Sorry -- there simply is no "convention of journalism" which requires respectful treatment of bald-faced misstatements. As civics textbooks tell your eighth-graders, traditions of journalism require skeptical, aggressive "attention" to such misstatements by presidents. But later in this mewling paragraph, Dionne takes us to the place where the rubber meets the road.
According to Dionne, journalists who question Bush’s fake facts "can count on being
pummeled . . . even when they are only seeking the facts" Is that what keeps them from challenging Bush? If so, there's a term for their conduct -- cowardice. But Dionne avoids such unlovely words. Indeed, by the time he finishes describing his tribe, he makes it sound like their endless group silence has been a principled act of self-abnegation.
Note that Somerby is focusing on Russert (among others) in today's post.
Third, Ron of Why Are We Back In Iraq? notes that his favorite song is the Rolling Stone's "Midnight Rambler." If anyone else didn't make the deadline, we won't be putting it on that post (it takes forever -- it may be my computer -- to pull up a post if it's not one of the 10 most recent) but we can note your pick in a post. (E-mail is firstname.lastname@example.org.)
And remember that Ron's been on the Talon "News" story for some time and that Jeff Gannon wasn't the only "reporter" at Talon "News" that needs spotlighting.
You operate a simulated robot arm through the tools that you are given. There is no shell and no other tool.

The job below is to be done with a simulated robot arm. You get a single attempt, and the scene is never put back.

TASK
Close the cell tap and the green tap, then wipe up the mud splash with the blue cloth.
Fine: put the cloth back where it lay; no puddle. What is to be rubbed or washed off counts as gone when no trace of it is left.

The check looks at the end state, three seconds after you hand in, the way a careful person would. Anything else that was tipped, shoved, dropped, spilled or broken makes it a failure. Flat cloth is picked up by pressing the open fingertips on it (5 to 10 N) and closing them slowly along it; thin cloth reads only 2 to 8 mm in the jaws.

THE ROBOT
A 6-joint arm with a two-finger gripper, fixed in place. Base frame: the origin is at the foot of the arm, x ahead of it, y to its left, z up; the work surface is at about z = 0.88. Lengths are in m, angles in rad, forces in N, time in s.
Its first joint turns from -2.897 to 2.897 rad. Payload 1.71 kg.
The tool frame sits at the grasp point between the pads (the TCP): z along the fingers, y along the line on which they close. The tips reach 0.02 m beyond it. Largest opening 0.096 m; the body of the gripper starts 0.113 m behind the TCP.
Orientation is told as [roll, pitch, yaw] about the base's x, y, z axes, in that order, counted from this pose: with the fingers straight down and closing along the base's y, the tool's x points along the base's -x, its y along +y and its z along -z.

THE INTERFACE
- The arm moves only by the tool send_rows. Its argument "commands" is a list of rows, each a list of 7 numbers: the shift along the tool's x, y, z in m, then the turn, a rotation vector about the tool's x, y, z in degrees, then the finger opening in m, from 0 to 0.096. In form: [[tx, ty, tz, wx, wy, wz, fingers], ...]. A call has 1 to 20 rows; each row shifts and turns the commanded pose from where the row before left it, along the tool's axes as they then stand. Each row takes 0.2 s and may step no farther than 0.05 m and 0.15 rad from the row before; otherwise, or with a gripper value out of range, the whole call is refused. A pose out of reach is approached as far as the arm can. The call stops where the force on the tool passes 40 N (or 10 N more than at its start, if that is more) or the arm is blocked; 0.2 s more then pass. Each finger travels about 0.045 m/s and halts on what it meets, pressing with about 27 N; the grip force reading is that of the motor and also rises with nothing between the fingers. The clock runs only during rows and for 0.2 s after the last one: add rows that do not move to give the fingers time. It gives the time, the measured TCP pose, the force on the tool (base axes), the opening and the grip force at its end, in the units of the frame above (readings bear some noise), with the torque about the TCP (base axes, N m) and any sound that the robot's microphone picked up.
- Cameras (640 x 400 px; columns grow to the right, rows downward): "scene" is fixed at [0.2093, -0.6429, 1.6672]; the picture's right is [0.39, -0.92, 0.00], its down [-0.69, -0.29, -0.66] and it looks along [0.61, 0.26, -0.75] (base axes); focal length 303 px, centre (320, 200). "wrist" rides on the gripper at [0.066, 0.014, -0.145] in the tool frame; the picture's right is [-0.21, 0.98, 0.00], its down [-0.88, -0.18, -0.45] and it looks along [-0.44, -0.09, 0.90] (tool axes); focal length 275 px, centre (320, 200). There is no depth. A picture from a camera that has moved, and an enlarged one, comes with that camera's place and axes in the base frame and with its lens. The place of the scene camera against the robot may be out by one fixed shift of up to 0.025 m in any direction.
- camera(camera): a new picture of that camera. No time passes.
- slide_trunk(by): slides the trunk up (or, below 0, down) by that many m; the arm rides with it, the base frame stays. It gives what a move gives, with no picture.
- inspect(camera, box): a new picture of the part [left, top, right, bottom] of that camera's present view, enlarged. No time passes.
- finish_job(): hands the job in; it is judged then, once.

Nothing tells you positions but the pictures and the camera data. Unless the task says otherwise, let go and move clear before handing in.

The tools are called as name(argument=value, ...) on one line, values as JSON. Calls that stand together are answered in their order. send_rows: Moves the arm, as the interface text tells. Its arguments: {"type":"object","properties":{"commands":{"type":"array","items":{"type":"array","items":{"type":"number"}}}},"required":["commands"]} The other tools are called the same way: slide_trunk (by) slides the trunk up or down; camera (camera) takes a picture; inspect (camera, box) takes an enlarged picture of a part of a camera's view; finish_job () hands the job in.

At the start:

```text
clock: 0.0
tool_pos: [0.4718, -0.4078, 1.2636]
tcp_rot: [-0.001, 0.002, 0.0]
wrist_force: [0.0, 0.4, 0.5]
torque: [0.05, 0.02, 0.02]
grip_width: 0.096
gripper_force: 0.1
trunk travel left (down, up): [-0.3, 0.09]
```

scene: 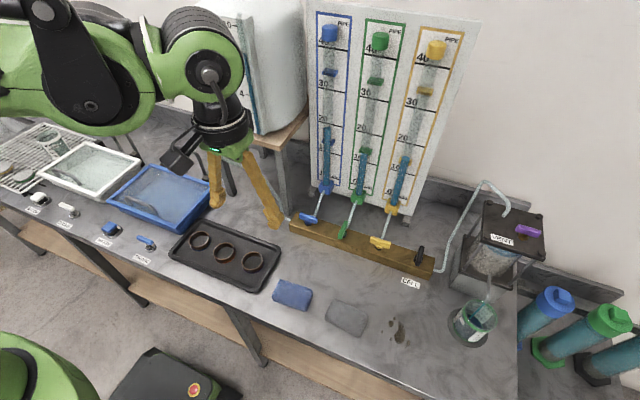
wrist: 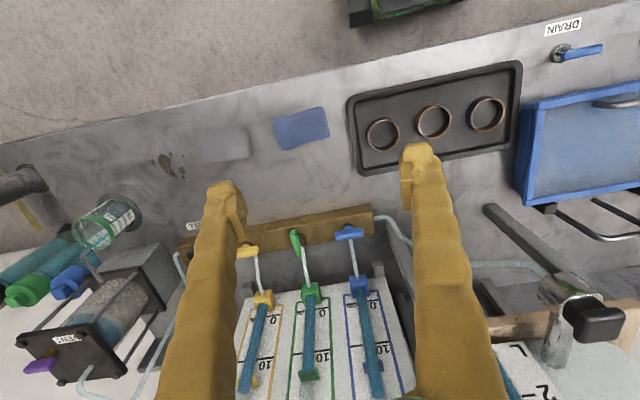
Ron's confined himself to commenting on their "work." But there's a lot more to Talon "News" than is making the rounds so do yourself a favor and visit Why Are We Back In Iraq? if you're attempting to track what's going on. If you want penis shots, you'll have to go find another blog. Ron's focusing on other issues. Please, no e-mails suggesting I'd slammed anyone surfing for penis photos. Go where ever you want online. Enjoy what every you enjoy. And know, that we don't track here so your business is your business unless you choose to share it.
And on sharing. We are doing the post regarding Kit Seelye's article in this morning's New York Times. The delay is because one member e-mailed about a hideous work day that never seemed to end (I can relate) and requested a little extra time before the item posted. (I'm checking the e-mail in between items so as soon as that e-mail comes in, we're addressing Seelye. And, yes, if someone wants to charge "favoritism" it is going on with this, I'm sure. Because I too had a long, long work day that was hectic and crazy and I didn't even have time to go online. So reading the e-mail, I related tremendously.)
Let me add that I just realized that in selecting my favorite photo in Vanity Fair in the last post or the one before, I failed to note that I have met Jane Fonda. That's been noted on this site.
It's a great photo. And we'll probably be posting the link to the trailer to Monster-in-Law (two members have already e-mailed the site about it).
In fact let's do that now while we're waiting on the e-mail.
Monster-in-Law's basic story is Jennifer Lopez falls for Michael Vartan (Alias) and then meets his mother, Jane Fonda, at which point the conflict's introduced into the film.
Yahoo has the trailer to Monster-in-Law as does Hollywood.com among others.
(And no, I'm not going back to the earlier entry for "disclosure." It's noted here and it's been noted prior on this site.)